VL-TGS tackles mapless outdoor navigation in human-centered environments by coupling a CVAE-based trajectory generator with a Vision-Language Model–driven selector guided by visual prompts. The two-stage approach first produces multiple geometrically traversable 10 m trajectories from LiDAR and odometry, then uses RGB imagery and semantic context to choose the most human-like, rule-abiding path. Across four outdoors scenarios and a real-robot test, VL-TGS yields notable gains in traversability (20.8%) and similarity to human teleoperation (28.5% Fréchet distance) compared with state-of-the-art baselines. Limitations include VLM latency and robustness in dynamic scenes, motivating future work on faster models and more flexible trajectory generators.

Abstract

We present a multi-modal trajectory generation and selection algorithm for real-world mapless outdoor navigation in human-centered environments. Such environments contain rich features like crosswalks, grass, and curbs, which are easily interpretable by humans, but not by mobile robots. We aim to compute suitable trajectories that (1) satisfy the environment-specific traversability constraints and (2) generate human-like paths while navigating on crosswalks, sidewalks, etc. Our formulation uses a Conditional Variational Autoencoder (CVAE) generative model enhanced with traversability constraints to generate multiple candidate trajectories for global navigation. We develop a visual prompting approach and leverage the Visual Language Model's (VLM) zero-shot ability of semantic understanding and logical reasoning to choose the best trajectory given the contextual information about the task. We evaluate our method in various outdoor scenes with wheeled robots and compare the performance with other global navigation algorithms. In practice, we observe an average improvement of 20.81% in satisfying traversability constraints and 28.51% in terms of human-like navigation in four different outdoor navigation scenarios.
Paper Structure (16 sections, 5 equations, 5 figures, 2 tables, 1 algorithm)

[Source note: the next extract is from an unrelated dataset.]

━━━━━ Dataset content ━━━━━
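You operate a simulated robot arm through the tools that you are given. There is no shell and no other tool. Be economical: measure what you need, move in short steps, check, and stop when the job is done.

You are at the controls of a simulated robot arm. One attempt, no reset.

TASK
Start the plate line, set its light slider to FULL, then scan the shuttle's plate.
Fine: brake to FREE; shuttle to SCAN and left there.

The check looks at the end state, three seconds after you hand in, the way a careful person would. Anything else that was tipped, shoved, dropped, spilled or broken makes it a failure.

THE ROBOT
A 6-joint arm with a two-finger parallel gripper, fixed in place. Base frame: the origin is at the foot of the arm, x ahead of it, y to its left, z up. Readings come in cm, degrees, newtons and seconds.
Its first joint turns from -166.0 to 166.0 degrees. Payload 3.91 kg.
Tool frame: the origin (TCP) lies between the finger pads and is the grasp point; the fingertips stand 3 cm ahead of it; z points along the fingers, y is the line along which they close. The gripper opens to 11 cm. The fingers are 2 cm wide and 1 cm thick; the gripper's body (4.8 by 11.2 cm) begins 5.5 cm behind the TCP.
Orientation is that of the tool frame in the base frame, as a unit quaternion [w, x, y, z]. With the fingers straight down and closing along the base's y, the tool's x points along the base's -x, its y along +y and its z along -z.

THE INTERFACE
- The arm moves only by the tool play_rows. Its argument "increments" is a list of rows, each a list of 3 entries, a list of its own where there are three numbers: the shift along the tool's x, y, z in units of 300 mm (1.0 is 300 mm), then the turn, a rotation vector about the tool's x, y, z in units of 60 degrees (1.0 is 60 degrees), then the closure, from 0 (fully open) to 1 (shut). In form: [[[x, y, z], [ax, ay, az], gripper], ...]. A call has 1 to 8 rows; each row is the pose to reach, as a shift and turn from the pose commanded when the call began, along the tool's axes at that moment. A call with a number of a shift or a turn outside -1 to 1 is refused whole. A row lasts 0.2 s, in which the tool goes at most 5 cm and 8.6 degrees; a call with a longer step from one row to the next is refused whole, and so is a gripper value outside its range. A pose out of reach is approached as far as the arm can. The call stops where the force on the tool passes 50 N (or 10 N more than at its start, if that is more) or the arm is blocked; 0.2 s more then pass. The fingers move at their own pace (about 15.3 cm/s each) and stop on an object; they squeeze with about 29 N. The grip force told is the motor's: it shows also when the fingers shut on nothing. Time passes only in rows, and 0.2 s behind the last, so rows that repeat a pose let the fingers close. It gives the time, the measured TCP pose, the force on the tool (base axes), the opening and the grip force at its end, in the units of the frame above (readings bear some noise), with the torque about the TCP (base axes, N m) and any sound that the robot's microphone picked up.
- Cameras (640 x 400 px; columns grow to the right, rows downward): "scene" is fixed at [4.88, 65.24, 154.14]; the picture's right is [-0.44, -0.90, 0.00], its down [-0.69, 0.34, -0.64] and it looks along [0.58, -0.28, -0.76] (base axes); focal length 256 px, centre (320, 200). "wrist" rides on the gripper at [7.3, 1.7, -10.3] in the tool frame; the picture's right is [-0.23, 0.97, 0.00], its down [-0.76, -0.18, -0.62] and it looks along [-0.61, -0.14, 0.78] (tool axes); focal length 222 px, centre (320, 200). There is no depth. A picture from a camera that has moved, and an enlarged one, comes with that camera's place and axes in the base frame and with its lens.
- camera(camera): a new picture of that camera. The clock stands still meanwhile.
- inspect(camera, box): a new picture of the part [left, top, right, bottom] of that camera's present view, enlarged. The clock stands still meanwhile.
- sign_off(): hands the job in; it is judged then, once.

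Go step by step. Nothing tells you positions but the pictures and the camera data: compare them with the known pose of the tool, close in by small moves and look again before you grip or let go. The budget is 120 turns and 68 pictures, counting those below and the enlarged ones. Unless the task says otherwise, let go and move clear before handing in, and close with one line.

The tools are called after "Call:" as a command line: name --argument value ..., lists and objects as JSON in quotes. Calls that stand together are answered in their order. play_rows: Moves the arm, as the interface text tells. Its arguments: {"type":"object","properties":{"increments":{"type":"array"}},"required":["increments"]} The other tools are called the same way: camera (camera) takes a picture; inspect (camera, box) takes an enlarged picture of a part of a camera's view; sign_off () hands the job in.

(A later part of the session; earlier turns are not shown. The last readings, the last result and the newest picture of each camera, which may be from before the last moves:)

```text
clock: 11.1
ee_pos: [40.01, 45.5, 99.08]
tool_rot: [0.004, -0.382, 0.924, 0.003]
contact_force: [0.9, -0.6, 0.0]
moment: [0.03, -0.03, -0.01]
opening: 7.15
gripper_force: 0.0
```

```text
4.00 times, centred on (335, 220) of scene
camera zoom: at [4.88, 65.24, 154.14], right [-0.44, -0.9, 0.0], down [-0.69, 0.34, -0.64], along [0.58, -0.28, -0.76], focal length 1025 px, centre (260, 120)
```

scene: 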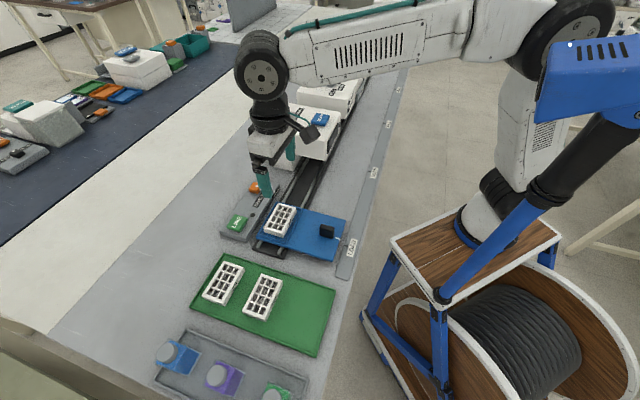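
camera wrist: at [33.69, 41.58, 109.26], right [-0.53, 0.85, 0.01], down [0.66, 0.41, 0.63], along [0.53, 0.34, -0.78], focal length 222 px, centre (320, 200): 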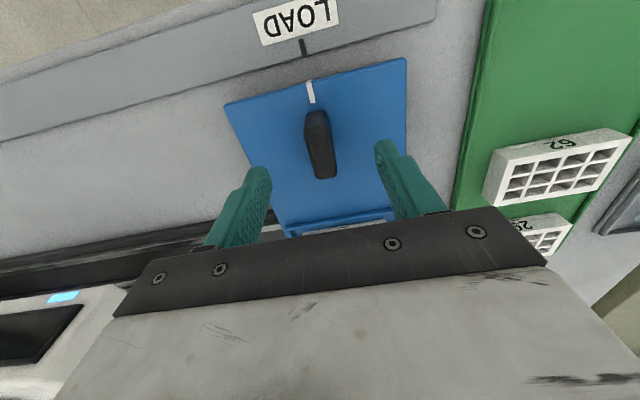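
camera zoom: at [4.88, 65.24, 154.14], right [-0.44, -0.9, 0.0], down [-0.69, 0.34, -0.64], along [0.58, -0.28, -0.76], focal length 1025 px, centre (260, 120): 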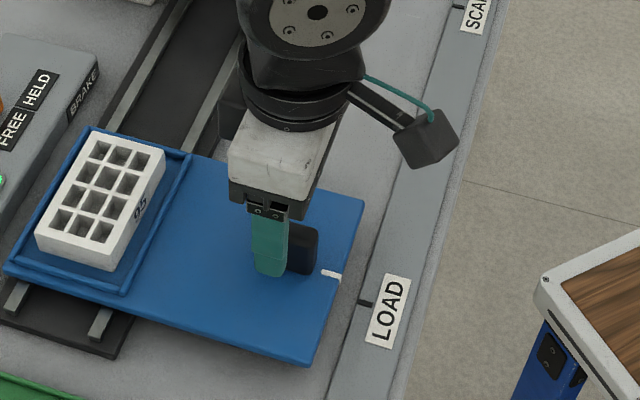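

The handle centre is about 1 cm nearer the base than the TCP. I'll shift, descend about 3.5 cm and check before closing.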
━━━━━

This paper contains 16 sections, 5 equations, 5 figures, 2 tables, 1 algorithm.

Figures (5)

  • Figure 1: Trajectories generated and selected using VL-TGS in outdoor navigation. The example path includes three different types of scenarios: (A) flower bed and curb, (B) corner, and (C) crosswalk. On the top, the map pin icon marks the goal behind the building, with the red solid or dashed line highlighting the robot's path. On the bottom, candidate trajectories are marked in red lines with numbers. The green path corresponds to the trajectory computed using VL-TGS. Overall, VL-TGS is capable of generating diverse, geometrically traversable paths and selecting semantically feasible trajectories for navigation in human-centered environments.
  • Figure 2: Architecture: Our approach consists of two stages: CVAE-based trajectory generation and VLM-based trajectory selection. In the first stage, our attention-based CVAE takes consecutive frames of LiDAR point clouds and robot velocities as input, generating multiple diverse trajectories. These trajectories are sorted and visually marked with lines and numbers in the robot-view RGB image. In the second stage, our VLM-based trajectory selection module identifies the best trajectory number based on semantic feasibility, ensuring it lies on the sidewalk, avoids structures, crosses at zebra crossings, and adheres to other contextual rules.
  • Figure 3: Qualitative Results: The top row shows the generated trajectories using all the methods, MTG mtg in green, ViNT vint in blue, NoMaD nomad in orange, PIVOT nasiriany2024pivot in cyan, CoNVOI convoi in purple, and VL-TGS in red. The bottom row shows the candidate trajectories in gray marked with numbers and the selected trajectory in red using VL-TGS. VL-TGS can generate and select a trajectory that is both geometrically and semantically feasible.
  • Figure 4: Ablation Study on the Trajectory Generator: The left shows the generated candidate trajectories (red) and the selected trajectory (green) in the robot-view image. The right shows the top-down view image of the traversability map. The cyan color represents the final selected trajectory, and the yellow color represents the human-driven trajectory. Compared with CoNVOI convoi and PIVOT nasiriany2024pivot, VL-TGS generates the trajectory closest to the human-driven one, which keeps the robot on a safe pavement surface.
  • Figure 5: Ablation Study on the Trajectory Selector: Compared with MTG mtg, which selects trajectories based on the shortest distance heuristic, VL-TGS selects the trajectory closer to human-like decision-making, going around the large obstruction.